Red-flag issues are defined as the following:
- Emotional, physical, or sexual abuse currently occurring in the relationship
- Any addiction which includes alcohol, drugs, gambling, sex, and in some cases, work and media
- Unhealed issues around trust and betrayal
- Severe issues around control – keeping in mind that everyone has control issues, but what I’m talking about are deeper issues where one person feels consistently trapped or unsafe by the other’s need for control
- Irreconcilable differences around core values like religion or having children — ie, one of you definitely wants to have kids and the other definitely doesn’t.
If a marriage is suffering from an untenable red-flag issue, then the underlying mindset of conscious uncoupling — which basically means tending to your own grief and other uncomfortable feelings so that you don't project them onto your partner in the form of retaliatory anger and longterm resentment — is a gentle and responsible way to dissolve a marriage.

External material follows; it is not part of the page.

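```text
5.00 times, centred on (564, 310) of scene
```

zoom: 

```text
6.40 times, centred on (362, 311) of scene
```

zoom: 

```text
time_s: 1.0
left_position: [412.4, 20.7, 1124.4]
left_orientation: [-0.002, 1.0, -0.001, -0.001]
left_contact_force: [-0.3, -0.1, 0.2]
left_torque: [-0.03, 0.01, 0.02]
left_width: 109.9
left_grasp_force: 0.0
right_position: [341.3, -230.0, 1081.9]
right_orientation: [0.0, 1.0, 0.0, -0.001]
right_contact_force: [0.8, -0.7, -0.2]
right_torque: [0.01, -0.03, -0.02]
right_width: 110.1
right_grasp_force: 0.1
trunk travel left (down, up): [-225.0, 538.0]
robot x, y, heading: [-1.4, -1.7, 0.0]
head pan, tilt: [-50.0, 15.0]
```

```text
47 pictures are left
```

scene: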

The authors of the article assert that only one person needs to adopt this approach for it to be effective, and I agree. (By the way, the same is true for creating a better marriage: only one person is required to effect positive change.)
So if there's truly an irreconcilable red-flag issue and the couple has done everything they can possibly do to heal it without success, then consciously uncoupling is the way to go. It's worth emphasizing here that even red-flag issues can be healed if both partners are committed to seeking help and working on themselves and the relationship.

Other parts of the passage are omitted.